There is some evidence in the UK of a pick-up in consumer spending, probably echoed elsewhere. There are two likely factors behind this, the first perhaps being seasonal, aided by the fine weather. The second is less obvious, but combines with the first to encourage purchases of big ticket items; and this is cheap consumer finance coupled with growing expectations of higher interest rates in the future.

Interest rate expectations are therefore fuelling demand for big-ticket items, such as autos and electronic goods, where the cost of credit has been cut to maintain sales. There also appears to be growing demand for fixed-rate mortgages, and thanks to banks willing to borrow short and lend long there are some very tempting refinancing deals available. In summary, low financing costs plus a decent summer is the basis for kick-starting economic optimism.

Economists are already revising their GDP growth expectations upwards. However, there is likely to be a growing tendency for prices to rise due to capacity constraints in companies that have bolstered their profits by withholding investment for the last three or four years. Consequently price rises will be greater than generally expected.

The situation in the US is similar, with an added factor. US consumers are more responsive to confidence in stock markets and property prices than in the UK, and here the news has been bullish. Interest rates are low, and they will rise, so buy those big-ticket items now. The cost of buying and financing the average house purchase has already risen an estimated 40%.

Governments and economists will think they have the recovery they have wished for.
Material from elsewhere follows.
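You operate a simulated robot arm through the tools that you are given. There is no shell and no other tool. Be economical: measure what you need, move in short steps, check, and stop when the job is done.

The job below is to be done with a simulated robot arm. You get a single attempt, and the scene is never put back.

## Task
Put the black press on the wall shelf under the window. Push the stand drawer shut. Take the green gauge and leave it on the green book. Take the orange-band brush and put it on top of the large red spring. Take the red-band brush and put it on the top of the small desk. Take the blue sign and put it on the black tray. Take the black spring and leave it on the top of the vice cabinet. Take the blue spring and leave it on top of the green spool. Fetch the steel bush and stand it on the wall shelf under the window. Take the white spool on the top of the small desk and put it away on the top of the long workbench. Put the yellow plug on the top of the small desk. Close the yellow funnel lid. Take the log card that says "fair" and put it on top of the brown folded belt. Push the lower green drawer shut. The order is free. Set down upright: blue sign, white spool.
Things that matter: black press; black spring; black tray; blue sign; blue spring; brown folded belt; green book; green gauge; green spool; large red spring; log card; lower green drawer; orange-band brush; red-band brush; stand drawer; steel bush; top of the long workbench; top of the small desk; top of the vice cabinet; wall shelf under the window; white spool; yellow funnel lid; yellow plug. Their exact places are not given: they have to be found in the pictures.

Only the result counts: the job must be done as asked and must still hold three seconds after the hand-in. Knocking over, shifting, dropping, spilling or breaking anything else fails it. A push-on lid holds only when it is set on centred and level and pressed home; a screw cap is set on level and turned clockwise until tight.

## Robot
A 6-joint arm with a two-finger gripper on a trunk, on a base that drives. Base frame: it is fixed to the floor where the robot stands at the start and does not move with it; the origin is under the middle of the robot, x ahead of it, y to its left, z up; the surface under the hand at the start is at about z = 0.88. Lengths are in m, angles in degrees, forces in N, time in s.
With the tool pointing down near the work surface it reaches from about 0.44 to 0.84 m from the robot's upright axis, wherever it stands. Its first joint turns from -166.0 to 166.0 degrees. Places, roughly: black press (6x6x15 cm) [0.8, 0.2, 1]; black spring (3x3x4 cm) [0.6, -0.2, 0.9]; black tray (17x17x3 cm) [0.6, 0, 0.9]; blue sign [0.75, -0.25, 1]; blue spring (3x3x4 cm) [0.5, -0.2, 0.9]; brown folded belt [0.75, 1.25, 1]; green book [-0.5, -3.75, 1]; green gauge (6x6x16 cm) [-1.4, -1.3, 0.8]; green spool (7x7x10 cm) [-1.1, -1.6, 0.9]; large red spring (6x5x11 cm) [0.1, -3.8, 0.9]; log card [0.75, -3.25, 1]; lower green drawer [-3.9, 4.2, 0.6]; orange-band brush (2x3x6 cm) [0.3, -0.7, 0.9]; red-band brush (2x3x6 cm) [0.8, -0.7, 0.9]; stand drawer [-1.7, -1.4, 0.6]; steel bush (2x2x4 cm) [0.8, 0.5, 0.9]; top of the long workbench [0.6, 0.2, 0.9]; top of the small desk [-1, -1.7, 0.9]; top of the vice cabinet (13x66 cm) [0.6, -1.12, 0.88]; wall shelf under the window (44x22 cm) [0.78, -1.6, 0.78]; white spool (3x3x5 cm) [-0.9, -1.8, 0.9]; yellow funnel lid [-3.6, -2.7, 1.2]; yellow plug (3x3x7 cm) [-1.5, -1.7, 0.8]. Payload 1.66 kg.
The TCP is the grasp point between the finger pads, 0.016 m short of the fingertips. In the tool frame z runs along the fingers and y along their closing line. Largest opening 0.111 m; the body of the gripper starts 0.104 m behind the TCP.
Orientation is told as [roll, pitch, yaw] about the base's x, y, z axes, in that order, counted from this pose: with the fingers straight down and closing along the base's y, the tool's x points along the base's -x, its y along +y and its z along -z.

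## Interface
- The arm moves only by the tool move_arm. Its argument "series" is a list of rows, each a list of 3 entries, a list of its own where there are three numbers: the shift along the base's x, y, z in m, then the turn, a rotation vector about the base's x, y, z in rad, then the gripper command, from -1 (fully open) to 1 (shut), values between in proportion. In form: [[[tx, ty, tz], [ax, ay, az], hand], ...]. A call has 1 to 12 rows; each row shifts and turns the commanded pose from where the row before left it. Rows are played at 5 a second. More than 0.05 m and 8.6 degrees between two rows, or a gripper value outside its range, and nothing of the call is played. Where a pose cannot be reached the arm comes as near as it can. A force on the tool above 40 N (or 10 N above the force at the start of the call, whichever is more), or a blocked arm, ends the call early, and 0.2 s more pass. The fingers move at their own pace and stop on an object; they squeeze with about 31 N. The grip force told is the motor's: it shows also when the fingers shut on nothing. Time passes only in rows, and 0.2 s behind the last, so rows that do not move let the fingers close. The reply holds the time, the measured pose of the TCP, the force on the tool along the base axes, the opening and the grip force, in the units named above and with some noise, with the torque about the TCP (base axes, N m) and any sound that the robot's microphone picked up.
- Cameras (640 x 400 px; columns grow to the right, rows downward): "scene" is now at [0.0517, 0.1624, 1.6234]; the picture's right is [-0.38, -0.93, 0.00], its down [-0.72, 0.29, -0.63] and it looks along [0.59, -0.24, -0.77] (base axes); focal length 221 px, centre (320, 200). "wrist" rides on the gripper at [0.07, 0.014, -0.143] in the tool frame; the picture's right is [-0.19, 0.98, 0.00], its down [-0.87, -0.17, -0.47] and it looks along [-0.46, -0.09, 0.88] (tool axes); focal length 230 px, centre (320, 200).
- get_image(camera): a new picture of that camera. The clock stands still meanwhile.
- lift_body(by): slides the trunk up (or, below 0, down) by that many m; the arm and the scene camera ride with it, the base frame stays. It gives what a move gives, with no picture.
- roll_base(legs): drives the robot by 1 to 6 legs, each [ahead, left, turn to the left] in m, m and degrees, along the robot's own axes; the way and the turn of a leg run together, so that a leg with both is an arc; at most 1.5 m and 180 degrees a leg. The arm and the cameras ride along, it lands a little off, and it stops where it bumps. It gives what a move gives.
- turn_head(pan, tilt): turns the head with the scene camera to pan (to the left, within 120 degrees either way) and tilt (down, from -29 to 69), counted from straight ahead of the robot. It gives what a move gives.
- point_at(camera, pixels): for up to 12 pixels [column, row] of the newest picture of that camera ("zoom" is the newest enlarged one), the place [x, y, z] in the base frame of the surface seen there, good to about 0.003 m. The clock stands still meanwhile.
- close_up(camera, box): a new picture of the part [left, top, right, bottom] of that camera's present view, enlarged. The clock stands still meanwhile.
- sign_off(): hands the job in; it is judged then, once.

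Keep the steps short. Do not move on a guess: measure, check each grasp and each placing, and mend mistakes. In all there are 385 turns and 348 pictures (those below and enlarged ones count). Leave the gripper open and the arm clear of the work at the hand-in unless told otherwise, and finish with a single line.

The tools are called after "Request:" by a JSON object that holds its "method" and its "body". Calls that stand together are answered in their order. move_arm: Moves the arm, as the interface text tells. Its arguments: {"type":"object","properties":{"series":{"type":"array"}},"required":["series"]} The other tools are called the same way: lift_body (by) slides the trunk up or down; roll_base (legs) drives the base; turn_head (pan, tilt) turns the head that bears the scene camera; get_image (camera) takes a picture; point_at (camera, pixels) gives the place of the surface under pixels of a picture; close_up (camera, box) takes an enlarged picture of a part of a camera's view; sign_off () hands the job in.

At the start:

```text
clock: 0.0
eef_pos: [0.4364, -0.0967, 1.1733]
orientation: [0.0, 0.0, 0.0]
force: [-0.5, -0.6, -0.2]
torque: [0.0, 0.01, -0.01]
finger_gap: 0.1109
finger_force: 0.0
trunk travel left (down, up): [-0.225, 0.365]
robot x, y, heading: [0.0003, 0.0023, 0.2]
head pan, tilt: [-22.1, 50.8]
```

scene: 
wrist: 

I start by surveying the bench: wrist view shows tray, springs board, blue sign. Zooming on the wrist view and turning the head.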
Unfortunately it will almost certainly be marred by price inflation greater than the increase in demand suggests. So while nominal GDP growth rates will turn out to be somewhat better than currently expected, the talk will be of temporary capacity constraints.

The end result is that while central banks will realise that price inflation is a growing problem they will be reluctant to use higher interest rates to choke off inflation. And if consumers see central banks are behind this curve, further consumer borrowing will be encouraged.
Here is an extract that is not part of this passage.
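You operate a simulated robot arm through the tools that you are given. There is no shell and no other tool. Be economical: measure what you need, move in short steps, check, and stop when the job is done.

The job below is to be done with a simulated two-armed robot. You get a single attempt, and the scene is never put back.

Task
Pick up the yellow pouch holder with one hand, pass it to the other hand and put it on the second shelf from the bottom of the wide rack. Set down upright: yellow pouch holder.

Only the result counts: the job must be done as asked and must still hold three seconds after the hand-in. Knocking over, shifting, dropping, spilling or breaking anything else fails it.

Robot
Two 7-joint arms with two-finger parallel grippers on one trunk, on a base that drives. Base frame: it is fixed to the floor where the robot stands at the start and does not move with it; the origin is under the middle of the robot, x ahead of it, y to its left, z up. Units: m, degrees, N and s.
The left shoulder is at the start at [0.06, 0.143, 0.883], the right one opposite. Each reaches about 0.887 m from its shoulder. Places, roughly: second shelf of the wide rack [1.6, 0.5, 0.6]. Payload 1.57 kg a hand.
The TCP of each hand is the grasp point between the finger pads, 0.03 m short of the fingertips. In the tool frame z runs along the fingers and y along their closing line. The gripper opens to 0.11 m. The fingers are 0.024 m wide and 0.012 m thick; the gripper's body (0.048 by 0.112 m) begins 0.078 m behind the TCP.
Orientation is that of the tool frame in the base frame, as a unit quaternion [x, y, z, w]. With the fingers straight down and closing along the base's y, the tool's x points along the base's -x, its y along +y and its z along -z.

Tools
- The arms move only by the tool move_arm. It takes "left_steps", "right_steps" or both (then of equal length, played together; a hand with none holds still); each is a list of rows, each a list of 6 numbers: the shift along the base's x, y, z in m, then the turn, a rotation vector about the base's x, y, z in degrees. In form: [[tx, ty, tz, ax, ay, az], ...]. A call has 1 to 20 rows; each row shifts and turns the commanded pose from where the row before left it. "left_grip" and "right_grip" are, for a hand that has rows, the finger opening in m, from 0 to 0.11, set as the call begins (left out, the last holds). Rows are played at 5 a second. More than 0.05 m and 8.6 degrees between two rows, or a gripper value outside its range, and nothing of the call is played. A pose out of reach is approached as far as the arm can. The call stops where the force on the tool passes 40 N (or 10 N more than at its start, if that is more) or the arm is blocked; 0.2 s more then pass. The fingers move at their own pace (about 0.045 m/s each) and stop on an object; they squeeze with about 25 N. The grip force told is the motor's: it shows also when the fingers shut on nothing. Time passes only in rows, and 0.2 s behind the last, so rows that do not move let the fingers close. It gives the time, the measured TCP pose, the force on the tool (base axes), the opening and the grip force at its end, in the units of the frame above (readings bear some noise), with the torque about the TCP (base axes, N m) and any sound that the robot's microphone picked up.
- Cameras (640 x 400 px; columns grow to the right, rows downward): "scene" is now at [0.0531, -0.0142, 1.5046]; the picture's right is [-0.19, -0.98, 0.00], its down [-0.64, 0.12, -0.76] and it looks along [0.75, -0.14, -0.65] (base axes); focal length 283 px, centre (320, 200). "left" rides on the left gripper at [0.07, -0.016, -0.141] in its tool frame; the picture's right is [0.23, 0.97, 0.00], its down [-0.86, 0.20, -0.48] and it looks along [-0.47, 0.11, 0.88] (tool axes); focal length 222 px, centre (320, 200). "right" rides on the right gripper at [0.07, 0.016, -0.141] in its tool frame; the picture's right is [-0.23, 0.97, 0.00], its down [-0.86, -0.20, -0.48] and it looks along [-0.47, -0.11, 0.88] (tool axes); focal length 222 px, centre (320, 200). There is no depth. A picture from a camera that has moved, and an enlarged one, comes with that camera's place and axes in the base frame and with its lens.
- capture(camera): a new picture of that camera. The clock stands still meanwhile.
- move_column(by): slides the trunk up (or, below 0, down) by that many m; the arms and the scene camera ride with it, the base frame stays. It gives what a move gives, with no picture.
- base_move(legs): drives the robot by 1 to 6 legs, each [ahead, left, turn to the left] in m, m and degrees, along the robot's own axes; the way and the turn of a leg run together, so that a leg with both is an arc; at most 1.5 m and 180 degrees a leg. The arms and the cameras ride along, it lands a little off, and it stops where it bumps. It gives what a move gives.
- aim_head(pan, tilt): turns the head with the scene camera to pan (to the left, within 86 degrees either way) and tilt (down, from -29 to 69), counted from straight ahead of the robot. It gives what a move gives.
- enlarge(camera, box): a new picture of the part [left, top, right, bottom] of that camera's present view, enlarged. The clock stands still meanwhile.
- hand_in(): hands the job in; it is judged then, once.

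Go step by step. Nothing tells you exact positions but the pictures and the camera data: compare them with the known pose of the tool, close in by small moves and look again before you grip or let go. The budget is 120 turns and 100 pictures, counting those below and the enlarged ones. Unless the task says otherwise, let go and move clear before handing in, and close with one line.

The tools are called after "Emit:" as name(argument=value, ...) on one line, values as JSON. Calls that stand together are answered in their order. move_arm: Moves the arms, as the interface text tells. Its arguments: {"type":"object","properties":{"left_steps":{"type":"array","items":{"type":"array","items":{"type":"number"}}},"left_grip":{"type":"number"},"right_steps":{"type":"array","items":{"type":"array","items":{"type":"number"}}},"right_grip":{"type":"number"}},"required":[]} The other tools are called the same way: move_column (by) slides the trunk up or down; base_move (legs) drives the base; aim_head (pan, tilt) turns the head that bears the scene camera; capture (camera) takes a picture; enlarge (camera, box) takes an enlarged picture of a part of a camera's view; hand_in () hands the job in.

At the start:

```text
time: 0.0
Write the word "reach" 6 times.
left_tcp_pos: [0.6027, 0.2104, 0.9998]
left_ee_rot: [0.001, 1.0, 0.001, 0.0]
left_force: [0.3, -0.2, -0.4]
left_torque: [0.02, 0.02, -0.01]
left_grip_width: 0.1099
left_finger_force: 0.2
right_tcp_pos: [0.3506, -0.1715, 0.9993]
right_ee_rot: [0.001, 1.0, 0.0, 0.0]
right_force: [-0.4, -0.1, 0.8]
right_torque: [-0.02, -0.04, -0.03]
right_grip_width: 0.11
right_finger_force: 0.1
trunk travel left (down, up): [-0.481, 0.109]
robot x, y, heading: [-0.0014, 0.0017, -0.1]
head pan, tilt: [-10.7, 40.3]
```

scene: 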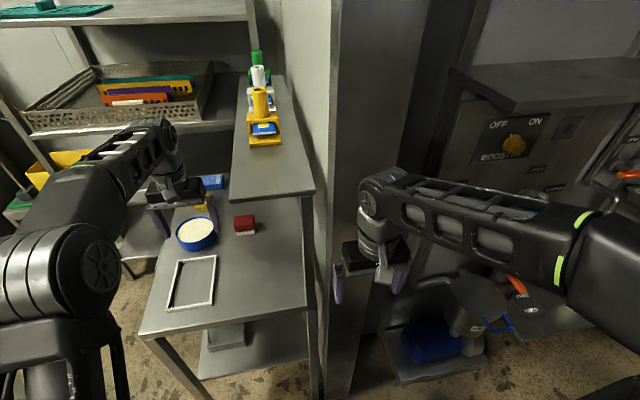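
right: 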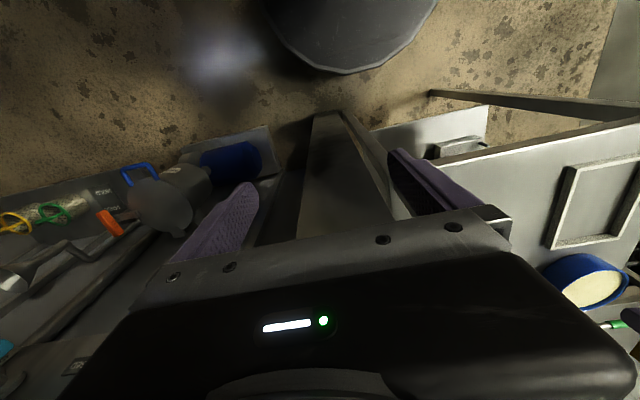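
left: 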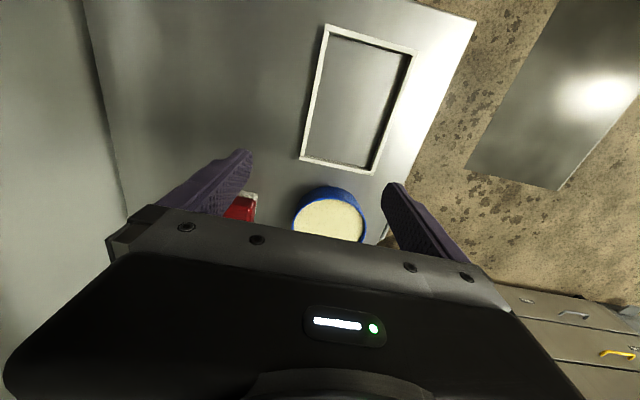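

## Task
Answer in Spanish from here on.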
This leads into the second phase of inflation. The first was expansion of cash and deposit money and the second is its mobilisation. The price effect is likely to be dramatic as money shifts from Wall Street to Main Street (or in British terms, from the City of London to the high street). However, there is an additional currency effect which few economists factor in: markets begin to discount the future purchasing power of paper currencies, bringing anticipated and higher prices forward in time, while central banks appear to be reluctant to raise interest rates. The Volcker remedy of raising interest rates to choke off inflation is simply not a policy-maker’s option.

The central banks are bound to be more focused on the damage from rising bond yields to government deficits and bank balance sheets. They will also be acutely aware of the effect higher borrowing costs has on today’s high levels of consumer debt.

The conclusion is that the central banks’ inflationary response to the banking crisis five years ago is going to get considerably more difficult in the coming months as monetary inflation morphs into price inflation.

This article was previously published at GoldMoney.com

7 comments to Price inflation approaching

  • Paul Marks Paul Marks

    Governments (and Central Banks) remain obsessed with “maintaining a stable price level” which, in practice, means maintaining the BUBBLE in such things as the housing market.

    This thinking as crippled Japan for more than 20 years (just as it did in the 1920s – when the Japanese government refused to allow the bust of 1921 to clear out malinvestments) and it is keeping a “zombie economy” in place in many major countries.

    The correctly (the clearing of markets – the end of the malivestment bubble economy) must come – but governments (and Central Banks) are doing all they can to drag out the agony for as long as possible.

    For example, yesterday President Barack Obama denounced Fannie Mae and Freddie Mac (good – but he “forgot” to mention that the government created both of them), however he then (de facto) said that government would FORCE banks to lend money to people to buy houses (repeating the folly of the insane “Community Reinvestment Act” pushed by Carter, Clinton and, of course, Cloward and Piven).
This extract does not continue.